» Task to complete:
Return each line holding the string "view".

» Provided data:
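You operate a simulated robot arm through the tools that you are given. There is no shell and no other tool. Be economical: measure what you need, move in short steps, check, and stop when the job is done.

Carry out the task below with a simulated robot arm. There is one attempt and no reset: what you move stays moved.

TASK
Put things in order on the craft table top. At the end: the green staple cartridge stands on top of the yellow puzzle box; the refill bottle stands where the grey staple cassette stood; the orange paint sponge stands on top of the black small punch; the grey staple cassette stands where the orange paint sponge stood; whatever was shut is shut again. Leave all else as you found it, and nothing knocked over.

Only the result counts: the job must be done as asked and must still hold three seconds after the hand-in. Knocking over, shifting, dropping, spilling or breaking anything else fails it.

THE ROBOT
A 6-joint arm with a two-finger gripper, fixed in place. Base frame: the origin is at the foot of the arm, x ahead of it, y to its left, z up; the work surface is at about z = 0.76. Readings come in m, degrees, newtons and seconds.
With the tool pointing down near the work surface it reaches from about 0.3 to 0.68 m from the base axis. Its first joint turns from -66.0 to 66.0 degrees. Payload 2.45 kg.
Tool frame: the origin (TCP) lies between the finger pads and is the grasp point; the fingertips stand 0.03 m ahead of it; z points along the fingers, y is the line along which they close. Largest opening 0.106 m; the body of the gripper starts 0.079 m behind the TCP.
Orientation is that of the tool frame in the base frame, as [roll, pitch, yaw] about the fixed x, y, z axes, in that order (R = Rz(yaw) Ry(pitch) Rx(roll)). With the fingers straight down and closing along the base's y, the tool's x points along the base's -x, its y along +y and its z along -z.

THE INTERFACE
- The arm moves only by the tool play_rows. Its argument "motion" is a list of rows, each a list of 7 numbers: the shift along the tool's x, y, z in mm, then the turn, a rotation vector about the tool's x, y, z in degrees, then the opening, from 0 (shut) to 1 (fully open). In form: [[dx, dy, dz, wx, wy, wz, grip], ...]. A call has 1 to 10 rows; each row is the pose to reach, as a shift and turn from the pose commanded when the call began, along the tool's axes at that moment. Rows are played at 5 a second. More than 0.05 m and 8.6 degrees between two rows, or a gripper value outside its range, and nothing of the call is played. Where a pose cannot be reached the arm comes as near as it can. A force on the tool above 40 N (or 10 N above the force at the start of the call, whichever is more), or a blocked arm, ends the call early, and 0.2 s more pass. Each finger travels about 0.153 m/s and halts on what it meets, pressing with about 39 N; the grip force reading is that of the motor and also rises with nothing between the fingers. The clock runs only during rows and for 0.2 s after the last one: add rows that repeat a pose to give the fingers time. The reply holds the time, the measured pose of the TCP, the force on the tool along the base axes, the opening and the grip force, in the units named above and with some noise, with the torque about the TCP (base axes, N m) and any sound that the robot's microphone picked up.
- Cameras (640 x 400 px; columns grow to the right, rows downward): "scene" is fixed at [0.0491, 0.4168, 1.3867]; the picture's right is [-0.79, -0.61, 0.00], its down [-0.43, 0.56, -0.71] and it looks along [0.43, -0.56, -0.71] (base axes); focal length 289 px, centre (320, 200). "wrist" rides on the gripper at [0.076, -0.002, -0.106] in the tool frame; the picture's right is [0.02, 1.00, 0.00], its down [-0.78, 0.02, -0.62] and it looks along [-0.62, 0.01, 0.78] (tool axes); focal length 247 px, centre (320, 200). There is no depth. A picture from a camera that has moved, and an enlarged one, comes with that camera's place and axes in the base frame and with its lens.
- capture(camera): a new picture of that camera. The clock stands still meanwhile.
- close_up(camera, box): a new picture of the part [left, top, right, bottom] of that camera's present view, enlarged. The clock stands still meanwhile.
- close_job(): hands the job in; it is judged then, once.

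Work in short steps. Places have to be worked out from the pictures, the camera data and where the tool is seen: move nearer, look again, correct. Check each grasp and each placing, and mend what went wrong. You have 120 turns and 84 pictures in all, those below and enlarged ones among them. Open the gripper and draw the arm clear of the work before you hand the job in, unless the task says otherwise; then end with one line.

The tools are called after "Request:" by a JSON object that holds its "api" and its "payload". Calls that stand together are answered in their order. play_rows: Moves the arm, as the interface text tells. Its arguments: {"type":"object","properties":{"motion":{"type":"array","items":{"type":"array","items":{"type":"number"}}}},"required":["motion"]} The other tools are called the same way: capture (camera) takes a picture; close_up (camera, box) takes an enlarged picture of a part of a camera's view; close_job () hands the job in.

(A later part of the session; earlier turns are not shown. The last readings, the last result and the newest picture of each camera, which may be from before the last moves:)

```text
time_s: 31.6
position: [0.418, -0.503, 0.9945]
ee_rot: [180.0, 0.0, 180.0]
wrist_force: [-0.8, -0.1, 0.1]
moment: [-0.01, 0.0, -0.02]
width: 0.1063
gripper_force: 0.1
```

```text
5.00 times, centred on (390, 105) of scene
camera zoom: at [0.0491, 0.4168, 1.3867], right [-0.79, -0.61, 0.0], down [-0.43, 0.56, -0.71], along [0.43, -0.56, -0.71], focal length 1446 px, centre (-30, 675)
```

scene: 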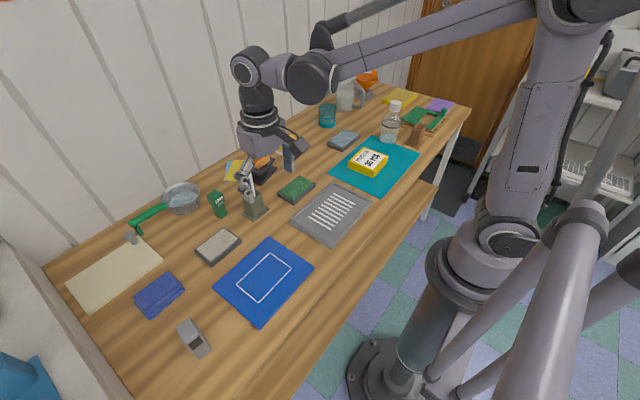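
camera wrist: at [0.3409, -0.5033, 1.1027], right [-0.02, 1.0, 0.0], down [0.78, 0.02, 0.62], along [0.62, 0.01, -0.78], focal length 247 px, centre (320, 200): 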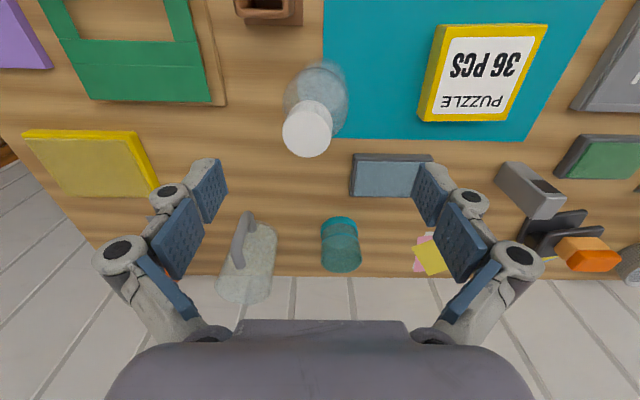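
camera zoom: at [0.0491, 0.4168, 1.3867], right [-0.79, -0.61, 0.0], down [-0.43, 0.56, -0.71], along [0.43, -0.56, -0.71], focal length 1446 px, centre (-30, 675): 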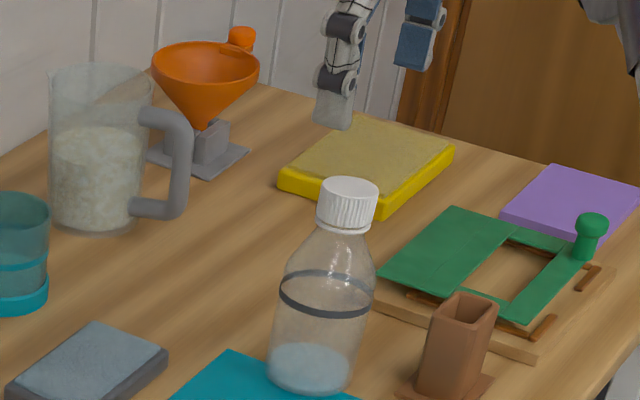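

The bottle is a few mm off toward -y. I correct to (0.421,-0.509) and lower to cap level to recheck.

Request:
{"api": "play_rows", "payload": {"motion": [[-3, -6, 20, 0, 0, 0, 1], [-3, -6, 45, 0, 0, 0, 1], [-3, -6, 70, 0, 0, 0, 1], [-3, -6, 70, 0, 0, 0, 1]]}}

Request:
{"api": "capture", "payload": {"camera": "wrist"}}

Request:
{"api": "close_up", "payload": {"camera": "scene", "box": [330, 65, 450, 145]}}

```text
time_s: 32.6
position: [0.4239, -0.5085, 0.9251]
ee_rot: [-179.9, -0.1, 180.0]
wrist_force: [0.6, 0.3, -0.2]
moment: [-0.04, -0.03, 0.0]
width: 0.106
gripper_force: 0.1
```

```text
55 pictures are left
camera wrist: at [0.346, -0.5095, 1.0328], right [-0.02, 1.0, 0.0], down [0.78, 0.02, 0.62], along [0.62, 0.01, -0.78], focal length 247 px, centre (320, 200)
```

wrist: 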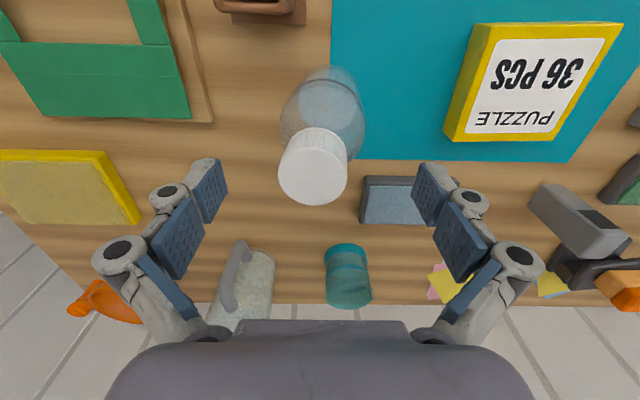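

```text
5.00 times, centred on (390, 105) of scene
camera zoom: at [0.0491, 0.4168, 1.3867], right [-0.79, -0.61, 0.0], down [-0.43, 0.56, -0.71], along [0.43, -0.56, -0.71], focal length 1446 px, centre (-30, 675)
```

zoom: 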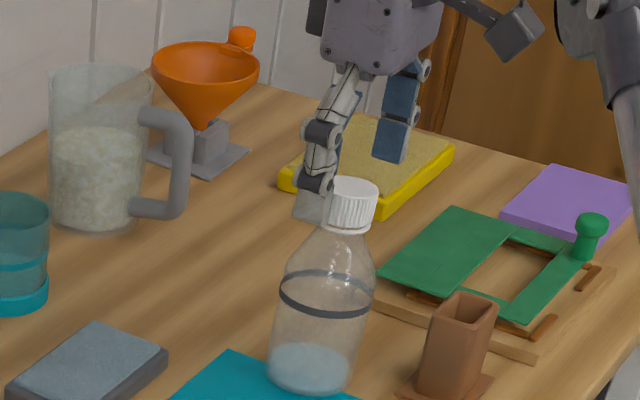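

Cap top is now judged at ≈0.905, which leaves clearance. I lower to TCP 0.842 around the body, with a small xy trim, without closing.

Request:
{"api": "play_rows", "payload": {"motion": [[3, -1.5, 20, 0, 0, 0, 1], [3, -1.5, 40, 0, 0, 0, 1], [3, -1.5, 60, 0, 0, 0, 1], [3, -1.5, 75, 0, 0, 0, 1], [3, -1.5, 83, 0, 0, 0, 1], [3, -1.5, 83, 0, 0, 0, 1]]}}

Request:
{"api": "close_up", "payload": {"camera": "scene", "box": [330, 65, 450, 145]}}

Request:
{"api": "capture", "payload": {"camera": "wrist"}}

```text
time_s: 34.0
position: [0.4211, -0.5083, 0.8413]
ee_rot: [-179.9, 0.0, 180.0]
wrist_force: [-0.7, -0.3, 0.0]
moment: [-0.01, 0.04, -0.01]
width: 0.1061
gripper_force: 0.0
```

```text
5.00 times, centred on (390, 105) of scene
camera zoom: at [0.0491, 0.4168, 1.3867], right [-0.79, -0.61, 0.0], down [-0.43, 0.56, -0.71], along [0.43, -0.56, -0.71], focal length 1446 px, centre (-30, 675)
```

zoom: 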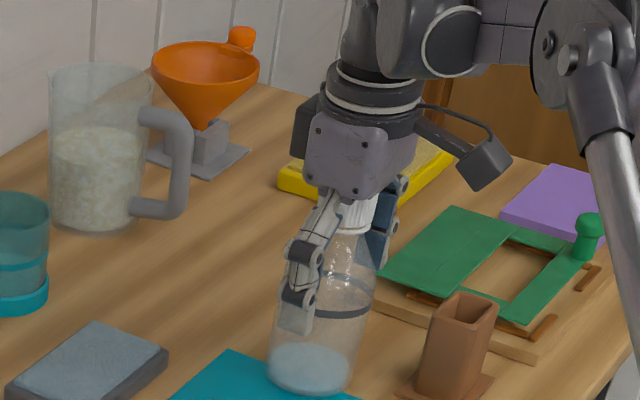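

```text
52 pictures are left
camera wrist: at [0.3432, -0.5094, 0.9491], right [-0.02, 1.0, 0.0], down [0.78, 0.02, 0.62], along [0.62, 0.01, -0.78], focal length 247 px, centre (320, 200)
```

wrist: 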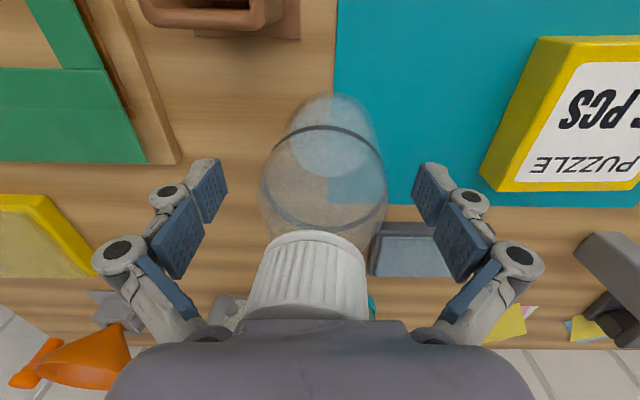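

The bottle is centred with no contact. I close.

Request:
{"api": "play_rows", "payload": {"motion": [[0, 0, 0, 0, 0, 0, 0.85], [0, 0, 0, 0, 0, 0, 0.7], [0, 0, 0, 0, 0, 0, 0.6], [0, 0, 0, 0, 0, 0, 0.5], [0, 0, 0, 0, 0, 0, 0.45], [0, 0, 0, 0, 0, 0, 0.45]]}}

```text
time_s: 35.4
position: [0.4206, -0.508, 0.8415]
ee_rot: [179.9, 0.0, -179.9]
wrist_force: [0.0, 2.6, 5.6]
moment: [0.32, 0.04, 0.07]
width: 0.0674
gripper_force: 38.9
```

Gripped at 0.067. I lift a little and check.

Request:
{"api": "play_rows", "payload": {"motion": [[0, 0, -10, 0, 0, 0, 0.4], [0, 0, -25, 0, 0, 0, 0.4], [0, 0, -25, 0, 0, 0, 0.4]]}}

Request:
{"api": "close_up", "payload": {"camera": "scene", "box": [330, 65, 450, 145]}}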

» Correct output:
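- close_up(camera, box): a new picture of the part [left, top, right, bottom] of that camera's present view, enlarged. The clock stands still meanwhile.
The tools are called after "Request:" by a JSON object that holds its "api" and its "payload". Calls that stand together are answered in their order. play_rows: Moves the arm, as the interface text tells. Its arguments: {"type":"object","properties":{"motion":{"type":"array","items":{"type":"array","items":{"type":"number"}}}},"required":["motion"]} The other tools are called the same way: capture (camera) takes a picture; close_up (camera, box) takes an enlarged picture of a part of a camera's view; close_job () hands the job in.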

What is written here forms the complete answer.